I get home, pour a cheeky Sauvignon Blanc, and get back to the re-fi process – which is with the very bank I’ve just been presenting to. And even though the wine helps, my spirits sink as I wade into dozens of forms, a gazillion basic questions, and hundreds of pieces of paper.
“Fill in Form H, in triplicate”; “provide verbal verification of employment”; “provide proof of earnings”; “provide your social security number”. Etc. Etc. Etc.
Hang on; you guys have got all this information – I’ve banked with you for over 15 years; I have a relationship with your wealth management division. My brain starts to spin and melt-down and after a long day on the road, and a second glass of the grape to hand, the will buckles, and I put completing the paperwork off for (yet) another day.
Is it me, or is this just nuts? Have I just chosen to work with a lousy bank or is this your experience too? I have a suspicion that this is a pretty universal situation and that you may have gone through a similar nightmare too …
The bank, full of the most sophisticated technology and minds, knowing full well it is in the midst of a digital revolution, claiming to be able to do the most complex and creative customer segmentation and analysis – yadda, yadda, yadda – is running one of its most important processes with a representative of its most important constituencies (i.e. me, aka “the customer” … from whom all else flows etc) as though it is 2007; no, 1987, no 1957, no 1857.
When you look at this coldly this really does seem odd.
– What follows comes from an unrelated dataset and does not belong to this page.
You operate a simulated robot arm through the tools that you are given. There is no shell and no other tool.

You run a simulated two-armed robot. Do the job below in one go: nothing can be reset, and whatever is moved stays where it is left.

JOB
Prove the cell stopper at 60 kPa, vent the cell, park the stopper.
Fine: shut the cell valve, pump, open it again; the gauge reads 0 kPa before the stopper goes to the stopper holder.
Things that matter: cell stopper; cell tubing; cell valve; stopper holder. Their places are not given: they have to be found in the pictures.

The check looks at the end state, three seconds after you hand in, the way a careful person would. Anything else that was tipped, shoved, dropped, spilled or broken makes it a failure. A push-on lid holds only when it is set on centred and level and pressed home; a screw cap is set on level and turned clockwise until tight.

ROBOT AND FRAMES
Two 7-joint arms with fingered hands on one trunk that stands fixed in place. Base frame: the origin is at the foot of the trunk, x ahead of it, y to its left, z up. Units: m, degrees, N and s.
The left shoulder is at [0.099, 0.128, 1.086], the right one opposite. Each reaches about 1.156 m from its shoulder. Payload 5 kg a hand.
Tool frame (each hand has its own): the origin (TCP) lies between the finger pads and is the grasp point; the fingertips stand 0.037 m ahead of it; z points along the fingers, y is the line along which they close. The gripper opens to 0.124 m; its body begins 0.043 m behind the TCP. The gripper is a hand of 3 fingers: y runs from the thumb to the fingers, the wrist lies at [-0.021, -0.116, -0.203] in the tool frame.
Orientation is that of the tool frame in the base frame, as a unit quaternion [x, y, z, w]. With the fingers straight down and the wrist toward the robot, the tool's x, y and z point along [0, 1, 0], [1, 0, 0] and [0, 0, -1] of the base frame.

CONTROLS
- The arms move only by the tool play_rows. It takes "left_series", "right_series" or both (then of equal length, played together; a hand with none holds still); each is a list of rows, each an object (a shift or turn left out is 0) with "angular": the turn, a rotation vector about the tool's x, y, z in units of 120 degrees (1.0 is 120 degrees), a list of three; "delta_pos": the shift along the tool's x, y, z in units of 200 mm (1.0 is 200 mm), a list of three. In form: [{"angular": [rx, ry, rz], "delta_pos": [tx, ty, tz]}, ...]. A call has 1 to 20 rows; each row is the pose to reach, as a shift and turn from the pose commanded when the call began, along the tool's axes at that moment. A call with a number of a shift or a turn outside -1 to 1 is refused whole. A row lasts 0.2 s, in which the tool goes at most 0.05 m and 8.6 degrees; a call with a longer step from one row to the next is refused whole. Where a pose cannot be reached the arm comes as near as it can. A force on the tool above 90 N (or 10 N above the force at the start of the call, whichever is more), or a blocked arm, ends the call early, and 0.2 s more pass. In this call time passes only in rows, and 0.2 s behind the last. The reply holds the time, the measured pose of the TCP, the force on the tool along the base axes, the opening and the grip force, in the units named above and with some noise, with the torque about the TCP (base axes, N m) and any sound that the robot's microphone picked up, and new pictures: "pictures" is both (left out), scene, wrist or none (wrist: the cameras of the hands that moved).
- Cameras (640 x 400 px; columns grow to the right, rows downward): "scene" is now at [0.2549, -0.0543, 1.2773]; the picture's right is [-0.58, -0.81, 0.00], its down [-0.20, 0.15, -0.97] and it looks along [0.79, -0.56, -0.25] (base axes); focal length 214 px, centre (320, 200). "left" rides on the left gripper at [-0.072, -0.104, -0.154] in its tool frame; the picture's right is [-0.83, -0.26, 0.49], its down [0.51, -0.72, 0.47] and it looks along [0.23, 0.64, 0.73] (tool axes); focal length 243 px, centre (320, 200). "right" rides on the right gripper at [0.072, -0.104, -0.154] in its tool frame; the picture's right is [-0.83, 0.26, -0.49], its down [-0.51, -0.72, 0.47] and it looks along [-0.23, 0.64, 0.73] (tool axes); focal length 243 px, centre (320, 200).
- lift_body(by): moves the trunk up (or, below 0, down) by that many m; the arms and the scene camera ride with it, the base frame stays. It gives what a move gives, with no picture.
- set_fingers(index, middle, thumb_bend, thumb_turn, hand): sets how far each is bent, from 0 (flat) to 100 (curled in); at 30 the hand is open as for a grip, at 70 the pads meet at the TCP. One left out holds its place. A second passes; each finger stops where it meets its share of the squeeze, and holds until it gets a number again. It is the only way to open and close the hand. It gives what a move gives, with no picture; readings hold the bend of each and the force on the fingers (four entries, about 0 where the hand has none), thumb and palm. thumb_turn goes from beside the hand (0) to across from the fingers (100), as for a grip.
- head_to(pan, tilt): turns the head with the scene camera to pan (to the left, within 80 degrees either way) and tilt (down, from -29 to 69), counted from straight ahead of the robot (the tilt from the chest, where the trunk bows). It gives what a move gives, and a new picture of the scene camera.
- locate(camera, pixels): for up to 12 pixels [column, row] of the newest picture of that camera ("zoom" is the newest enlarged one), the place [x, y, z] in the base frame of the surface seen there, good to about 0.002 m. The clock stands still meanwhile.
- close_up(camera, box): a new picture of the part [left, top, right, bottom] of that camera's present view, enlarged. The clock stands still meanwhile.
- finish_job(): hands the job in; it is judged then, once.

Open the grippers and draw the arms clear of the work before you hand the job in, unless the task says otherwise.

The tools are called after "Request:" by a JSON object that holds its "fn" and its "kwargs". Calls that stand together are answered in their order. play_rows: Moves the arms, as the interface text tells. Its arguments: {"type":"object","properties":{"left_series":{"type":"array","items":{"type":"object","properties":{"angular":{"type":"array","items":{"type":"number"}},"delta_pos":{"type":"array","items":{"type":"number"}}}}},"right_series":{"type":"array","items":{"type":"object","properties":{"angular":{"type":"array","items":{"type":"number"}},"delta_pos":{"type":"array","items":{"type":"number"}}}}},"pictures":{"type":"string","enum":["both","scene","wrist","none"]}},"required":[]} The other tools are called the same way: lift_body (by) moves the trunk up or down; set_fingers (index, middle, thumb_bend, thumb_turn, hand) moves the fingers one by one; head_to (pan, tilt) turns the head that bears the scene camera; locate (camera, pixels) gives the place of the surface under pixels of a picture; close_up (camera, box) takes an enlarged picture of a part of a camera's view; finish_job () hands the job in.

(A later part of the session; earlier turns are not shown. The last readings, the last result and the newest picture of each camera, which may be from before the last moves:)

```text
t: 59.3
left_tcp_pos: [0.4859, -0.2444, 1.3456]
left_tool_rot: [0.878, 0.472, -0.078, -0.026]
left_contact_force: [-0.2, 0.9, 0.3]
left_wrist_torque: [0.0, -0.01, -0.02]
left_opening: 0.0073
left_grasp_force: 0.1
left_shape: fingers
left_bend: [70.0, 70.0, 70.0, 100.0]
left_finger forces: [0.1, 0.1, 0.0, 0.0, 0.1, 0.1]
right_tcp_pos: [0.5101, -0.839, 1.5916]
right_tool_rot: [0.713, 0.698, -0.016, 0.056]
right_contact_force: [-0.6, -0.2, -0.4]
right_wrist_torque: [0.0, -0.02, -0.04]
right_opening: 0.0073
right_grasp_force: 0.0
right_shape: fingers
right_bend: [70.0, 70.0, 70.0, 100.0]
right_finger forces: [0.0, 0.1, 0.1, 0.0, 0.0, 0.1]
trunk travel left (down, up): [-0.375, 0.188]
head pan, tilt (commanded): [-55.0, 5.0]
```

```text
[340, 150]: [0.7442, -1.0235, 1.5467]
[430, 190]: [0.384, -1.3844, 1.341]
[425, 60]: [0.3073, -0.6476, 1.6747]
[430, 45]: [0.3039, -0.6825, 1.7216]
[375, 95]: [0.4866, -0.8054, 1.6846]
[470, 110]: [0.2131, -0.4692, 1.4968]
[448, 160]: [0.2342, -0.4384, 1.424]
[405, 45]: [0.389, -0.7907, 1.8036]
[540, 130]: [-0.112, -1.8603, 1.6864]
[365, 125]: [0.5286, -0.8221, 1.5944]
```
And begs the question why?
Why can’t the bank see me through my Code Halo? Why can’t I see the bank through its Code Halo? Why can’t they populate all the forms with the information they already have about me in their systems? Why does the process take months? Why do they need to have a person go over the gazillion questions on the phone with me? Why can’t they see my salary information from my checking account? Why do they have to hurt so many trees? Why do things have to be scanned, printed, and scanned again? Why does every single page need to be signed in hand on paper? Why don’t they ask me what information I am comfortable sharing with them? Why don’t they ask me what tradeoff between efficiency and privacy I’m comfortable with? Why don’t they ask me what my preferred form of interaction with them is? Why don’t they ask whether I would be happy for them to pre-populate every form with information they already have about me? Why don’t they ask what type of exception approval process I require?
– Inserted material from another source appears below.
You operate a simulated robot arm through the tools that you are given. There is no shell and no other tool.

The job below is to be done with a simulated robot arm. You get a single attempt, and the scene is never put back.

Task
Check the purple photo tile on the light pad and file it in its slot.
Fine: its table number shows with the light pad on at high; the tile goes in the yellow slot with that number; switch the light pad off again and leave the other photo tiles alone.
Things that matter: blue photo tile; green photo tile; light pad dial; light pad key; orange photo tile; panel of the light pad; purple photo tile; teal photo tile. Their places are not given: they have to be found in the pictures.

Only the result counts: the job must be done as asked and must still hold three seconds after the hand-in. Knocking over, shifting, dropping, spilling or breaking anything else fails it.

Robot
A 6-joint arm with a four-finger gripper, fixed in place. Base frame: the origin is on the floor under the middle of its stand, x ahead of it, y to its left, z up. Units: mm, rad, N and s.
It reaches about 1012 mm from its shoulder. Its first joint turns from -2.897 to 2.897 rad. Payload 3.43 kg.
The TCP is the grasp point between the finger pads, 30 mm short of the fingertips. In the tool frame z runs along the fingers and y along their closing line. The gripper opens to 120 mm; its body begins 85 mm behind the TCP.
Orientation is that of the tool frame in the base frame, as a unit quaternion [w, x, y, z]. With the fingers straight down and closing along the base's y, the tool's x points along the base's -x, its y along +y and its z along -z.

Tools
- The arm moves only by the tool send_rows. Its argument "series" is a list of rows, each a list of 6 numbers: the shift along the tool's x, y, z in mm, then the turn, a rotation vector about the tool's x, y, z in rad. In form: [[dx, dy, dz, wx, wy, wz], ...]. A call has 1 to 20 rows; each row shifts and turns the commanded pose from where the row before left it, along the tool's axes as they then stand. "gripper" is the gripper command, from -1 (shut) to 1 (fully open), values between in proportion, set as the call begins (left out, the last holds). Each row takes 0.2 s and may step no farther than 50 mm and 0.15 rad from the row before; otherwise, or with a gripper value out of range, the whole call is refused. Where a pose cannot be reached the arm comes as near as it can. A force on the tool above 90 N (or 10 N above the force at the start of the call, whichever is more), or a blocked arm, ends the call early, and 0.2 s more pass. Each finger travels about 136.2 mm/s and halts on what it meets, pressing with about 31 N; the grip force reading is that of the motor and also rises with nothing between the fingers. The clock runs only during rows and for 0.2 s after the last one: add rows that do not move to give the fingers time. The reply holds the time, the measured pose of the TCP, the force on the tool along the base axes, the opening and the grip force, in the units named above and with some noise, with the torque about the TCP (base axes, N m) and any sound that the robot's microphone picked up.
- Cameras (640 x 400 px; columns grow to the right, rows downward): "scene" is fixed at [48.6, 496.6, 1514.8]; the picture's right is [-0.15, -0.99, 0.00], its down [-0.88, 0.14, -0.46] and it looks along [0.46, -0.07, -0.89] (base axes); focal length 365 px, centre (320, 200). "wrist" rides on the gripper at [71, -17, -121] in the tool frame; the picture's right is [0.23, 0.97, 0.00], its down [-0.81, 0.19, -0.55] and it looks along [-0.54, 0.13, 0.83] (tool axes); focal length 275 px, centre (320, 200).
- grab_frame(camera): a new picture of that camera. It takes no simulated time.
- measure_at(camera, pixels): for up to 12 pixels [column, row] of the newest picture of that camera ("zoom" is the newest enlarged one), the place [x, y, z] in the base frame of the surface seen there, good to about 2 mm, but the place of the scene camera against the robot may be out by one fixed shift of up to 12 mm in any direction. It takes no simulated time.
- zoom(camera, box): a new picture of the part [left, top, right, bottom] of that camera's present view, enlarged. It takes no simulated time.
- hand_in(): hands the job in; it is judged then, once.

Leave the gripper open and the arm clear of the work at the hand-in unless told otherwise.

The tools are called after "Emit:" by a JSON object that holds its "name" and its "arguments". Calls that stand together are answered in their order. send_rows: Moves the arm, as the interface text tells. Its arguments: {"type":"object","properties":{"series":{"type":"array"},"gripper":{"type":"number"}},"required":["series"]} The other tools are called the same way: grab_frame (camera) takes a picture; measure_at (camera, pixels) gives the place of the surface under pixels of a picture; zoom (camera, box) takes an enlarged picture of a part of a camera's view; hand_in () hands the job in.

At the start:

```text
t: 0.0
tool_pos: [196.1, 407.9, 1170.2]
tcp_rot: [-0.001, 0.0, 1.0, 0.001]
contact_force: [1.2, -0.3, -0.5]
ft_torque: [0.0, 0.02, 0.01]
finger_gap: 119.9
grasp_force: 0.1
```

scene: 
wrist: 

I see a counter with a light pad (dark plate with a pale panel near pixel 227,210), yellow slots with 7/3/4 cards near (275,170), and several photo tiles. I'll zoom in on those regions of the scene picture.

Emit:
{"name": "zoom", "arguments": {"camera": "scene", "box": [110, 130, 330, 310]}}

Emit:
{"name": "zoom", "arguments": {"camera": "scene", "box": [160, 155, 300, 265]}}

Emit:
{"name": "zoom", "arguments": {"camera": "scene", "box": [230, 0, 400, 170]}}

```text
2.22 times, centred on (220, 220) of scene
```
The list of questions could go on and on, but I’ll stop there for my sanity if not yours.
I don’t know the answers to many of these questions – perhaps you do, and if so, I’d be very grateful and interested to hear them if you’d care to share.
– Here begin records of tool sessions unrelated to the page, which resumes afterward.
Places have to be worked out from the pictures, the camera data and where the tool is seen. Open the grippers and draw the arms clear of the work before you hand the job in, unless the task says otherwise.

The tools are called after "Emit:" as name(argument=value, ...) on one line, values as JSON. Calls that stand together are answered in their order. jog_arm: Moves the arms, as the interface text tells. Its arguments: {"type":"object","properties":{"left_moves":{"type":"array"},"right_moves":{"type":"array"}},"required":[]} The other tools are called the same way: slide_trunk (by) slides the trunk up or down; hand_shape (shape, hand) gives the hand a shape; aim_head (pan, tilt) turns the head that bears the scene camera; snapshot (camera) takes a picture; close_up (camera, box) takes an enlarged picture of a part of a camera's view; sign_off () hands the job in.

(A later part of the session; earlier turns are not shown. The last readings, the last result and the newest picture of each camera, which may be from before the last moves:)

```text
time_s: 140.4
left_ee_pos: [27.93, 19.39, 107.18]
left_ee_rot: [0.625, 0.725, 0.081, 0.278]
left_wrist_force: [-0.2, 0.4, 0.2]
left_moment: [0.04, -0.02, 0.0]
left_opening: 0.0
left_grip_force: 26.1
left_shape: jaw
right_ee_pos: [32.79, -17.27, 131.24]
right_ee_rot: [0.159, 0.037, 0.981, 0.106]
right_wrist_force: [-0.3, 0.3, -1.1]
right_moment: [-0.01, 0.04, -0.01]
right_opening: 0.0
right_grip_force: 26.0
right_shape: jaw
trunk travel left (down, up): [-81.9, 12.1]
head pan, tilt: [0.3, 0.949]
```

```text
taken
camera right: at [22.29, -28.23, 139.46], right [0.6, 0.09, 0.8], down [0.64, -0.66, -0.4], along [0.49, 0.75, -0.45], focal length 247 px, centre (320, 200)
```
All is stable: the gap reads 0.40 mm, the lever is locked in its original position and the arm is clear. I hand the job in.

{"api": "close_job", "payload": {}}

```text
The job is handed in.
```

I’d hazard a guess though that – broadly – the answers are to do with a ugly mash-up of factors such as regulation, inertia, legacy systems, the non-competitive differentiating nature of the mortgage application process, industry-wide MAD consensus (i.e. if any of us big boys break ranks and try and do something “modern”, then we’re all toast), lack of purchaser power, risk aversion, profitability, complexity, lack of a burning platform, security, privacy, ethical concerns, prioritization, and then finally (again) regulation. I’m sure this is non-exhaustive.
Given such a long (probably incomplete) list, perhaps I should be a little more sympathetic to my bank specifically and all banks generically. But I don’t feel inclined to offer that sympathy. Though banks have laughed off Bill Gates’ view from 20-odd years ago that they were dinosaurs, they appear an institution and an industry ripe for disruption, and acting very casually about that risk. Any casual observer of the “fintech” scene knows that in the darkness on the edge of town there are lots and lots of new players emerging with names like Venmo and Wealthfront (to name but two).
An industry or institution that willfully sustains a second rate – nay, dysfunctional – way of doing business (for good or bad reasons) – is, in this new warp speed digital age, asking for trouble.
Back to my re-fi! You’ll be pleased to know (I’m sure!) that loins girded I have managed to make it to the end of the financial obstacle course without Wiping Out! I took comfort in knowing that the nth rate treatment wasn’t personal – even ex-Chairmen of the Fed seem to having a lousy time of it at the moment http://lat.ms/Z24yZY
Unfortunately, next year I face the prospect of having to go back in the ring with my bank (don’t ask why!); it would be nice to imagine that on the next go-round they could just open up their customer management dashboard, type “Ben Pring” and bring up my financial Code Halo; voila!
That’s what banks should be doing; that’s what their people claim they can do. Running such analog processes in our digital age is, if not the strategy of the dinosaur, certainly the strategy of the dodo. Claiming to get “digital” but then being “analog” is a tension that banks – and of course, many, many other companies in other industries as well – must resolve quickly before customers have better more contemporary options and vote with their wallets, feet, fingers, and Halos.
Anyway, I’ll update you next year on the next round of Pring low-finance. I’m not holding my breath that things will be that much better. And I guess you’re not either! We can hope though can’t we!